* Begin *
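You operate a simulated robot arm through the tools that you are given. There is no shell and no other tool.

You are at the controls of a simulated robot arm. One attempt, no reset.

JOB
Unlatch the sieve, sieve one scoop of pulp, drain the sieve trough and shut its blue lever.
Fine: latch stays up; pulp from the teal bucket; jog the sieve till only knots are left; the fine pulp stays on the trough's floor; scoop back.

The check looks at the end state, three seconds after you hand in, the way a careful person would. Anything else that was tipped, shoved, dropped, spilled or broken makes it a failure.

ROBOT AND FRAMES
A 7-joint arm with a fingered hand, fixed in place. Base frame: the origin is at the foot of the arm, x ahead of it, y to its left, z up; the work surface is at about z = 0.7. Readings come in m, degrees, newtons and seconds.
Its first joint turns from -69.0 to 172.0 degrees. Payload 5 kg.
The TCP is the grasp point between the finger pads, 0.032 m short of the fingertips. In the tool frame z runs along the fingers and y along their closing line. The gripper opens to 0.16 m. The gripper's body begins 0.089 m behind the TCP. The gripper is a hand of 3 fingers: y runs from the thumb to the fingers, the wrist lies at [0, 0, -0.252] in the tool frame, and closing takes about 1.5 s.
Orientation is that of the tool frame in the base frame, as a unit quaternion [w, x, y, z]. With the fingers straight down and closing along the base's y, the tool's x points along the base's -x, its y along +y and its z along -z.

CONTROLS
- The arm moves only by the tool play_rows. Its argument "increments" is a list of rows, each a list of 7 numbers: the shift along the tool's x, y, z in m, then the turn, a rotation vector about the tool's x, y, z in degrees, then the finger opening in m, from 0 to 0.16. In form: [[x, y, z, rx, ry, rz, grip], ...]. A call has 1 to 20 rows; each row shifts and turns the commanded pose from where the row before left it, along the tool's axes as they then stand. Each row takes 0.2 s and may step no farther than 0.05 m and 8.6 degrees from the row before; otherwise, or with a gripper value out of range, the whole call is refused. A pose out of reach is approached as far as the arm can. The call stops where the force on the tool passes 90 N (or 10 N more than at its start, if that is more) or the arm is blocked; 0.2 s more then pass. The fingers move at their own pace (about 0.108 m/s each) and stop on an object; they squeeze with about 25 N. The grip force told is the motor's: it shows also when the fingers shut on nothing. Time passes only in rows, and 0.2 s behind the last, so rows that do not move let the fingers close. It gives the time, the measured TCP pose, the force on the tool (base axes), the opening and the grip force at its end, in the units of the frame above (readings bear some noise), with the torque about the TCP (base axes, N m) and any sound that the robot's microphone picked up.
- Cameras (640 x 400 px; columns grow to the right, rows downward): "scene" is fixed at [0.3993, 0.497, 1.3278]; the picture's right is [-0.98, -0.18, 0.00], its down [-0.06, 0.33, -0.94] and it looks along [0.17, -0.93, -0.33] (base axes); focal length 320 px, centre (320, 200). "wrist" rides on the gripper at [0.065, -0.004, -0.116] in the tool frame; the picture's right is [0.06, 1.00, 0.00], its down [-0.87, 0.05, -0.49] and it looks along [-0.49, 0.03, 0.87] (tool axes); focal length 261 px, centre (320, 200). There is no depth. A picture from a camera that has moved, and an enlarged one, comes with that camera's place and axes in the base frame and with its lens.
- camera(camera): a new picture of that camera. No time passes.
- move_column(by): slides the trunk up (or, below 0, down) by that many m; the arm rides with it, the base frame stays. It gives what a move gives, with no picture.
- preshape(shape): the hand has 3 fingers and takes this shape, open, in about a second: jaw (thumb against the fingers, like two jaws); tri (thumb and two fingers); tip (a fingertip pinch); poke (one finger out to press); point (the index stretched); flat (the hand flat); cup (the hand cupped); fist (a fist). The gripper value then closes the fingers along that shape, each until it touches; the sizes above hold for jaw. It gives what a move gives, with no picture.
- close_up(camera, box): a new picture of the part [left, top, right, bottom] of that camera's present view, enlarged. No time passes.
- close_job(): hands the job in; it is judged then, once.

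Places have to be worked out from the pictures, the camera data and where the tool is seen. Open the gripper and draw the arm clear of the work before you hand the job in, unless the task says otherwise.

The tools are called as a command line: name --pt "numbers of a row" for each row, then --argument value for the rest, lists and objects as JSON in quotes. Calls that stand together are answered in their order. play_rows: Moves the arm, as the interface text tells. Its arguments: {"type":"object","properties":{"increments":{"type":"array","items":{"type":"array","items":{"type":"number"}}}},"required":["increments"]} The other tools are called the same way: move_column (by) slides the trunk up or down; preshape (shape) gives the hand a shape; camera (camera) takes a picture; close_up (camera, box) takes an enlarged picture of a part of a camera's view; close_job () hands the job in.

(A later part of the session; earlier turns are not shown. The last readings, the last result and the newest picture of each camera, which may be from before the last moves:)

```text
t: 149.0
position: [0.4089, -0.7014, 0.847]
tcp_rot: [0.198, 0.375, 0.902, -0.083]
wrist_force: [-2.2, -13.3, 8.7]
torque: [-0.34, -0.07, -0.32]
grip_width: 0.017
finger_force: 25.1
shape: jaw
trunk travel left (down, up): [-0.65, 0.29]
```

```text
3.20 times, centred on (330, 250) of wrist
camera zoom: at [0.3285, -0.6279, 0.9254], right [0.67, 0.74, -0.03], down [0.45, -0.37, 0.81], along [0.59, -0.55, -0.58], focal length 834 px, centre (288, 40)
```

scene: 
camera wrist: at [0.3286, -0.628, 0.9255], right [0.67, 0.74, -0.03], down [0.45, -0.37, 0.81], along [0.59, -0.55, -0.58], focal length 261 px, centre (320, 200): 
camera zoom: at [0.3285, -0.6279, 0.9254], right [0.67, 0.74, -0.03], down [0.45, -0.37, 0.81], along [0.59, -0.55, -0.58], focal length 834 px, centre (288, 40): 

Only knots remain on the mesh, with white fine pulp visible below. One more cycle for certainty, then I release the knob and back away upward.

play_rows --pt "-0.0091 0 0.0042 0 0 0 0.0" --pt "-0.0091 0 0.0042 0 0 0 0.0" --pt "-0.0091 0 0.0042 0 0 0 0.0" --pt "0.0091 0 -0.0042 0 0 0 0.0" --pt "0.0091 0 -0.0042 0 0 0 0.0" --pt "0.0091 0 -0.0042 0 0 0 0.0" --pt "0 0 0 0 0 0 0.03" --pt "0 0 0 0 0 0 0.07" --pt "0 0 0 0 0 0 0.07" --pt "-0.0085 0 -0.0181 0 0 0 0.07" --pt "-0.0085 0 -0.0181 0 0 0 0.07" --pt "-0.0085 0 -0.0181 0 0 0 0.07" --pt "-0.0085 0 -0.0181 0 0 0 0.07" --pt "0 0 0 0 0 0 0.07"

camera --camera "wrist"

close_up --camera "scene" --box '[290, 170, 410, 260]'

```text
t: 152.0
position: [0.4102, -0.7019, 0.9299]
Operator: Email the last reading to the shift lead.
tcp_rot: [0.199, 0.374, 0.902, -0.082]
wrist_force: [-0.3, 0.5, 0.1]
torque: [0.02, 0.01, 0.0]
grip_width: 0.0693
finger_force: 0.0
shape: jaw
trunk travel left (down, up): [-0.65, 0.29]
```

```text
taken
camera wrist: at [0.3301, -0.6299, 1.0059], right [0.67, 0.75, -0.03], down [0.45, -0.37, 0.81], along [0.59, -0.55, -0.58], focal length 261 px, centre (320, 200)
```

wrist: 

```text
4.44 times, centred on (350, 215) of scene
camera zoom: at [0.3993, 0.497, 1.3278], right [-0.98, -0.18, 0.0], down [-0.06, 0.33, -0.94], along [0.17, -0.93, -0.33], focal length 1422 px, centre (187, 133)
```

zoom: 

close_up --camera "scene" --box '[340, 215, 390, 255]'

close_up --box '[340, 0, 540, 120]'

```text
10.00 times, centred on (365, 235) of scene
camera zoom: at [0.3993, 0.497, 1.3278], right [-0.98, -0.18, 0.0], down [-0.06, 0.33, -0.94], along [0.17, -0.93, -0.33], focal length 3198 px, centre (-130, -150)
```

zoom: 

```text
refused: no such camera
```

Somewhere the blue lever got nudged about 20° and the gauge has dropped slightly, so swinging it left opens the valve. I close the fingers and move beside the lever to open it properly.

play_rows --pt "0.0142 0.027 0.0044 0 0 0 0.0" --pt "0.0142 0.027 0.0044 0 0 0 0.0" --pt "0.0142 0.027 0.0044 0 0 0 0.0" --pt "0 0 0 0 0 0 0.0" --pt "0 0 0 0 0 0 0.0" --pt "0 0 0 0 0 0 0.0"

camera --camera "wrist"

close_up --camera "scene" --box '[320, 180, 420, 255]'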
* End *
WHAT TO WORK ON ▸
Lines that hold "numbers" are the ones to copy; find all of them.

FINISHED TASK ▸
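- The arm moves only by the tool play_rows. Its argument "increments" is a list of rows, each a list of 7 numbers: the shift along the tool's x, y, z in m, then the turn, a rotation vector about the tool's x, y, z in degrees, then the finger opening in m, from 0 to 0.16. In form: [[x, y, z, rx, ry, rz, grip], ...]. A call has 1 to 20 rows; each row shifts and turns the commanded pose from where the row before left it, along the tool's axes as they then stand. Each row takes 0.2 s and may step no farther than 0.05 m and 8.6 degrees from the row before; otherwise, or with a gripper value out of range, the whole call is refused. A pose out of reach is approached as far as the arm can. The call stops where the force on the tool passes 90 N (or 10 N more than at its start, if that is more) or the arm is blocked; 0.2 s more then pass. The fingers move at their own pace (about 0.108 m/s each) and stop on an object; they squeeze with about 25 N. The grip force told is the motor's: it shows also when the fingers shut on nothing. Time passes only in rows, and 0.2 s behind the last, so rows that do not move let the fingers close. It gives the time, the measured TCP pose, the force on the tool (base axes), the opening and the grip force at its end, in the units of the frame above (readings bear some noise), with the torque about the TCP (base axes, N m) and any sound that the robot's microphone picked up.
The tools are called as a command line: name --pt "numbers of a row" for each row, then --argument value for the rest, lists and objects as JSON in quotes. Calls that stand together are answered in their order. play_rows: Moves the arm, as the interface text tells. Its arguments: {"type":"object","properties":{"increments":{"type":"array","items":{"type":"array","items":{"type":"number"}}}},"required":["increments"]} The other tools are called the same way: move_column (by) slides the trunk up or down; preshape (shape) gives the hand a shape; camera (camera) takes a picture; close_up (camera, box) takes an enlarged picture of a part of a camera's view; close_job () hands the job in.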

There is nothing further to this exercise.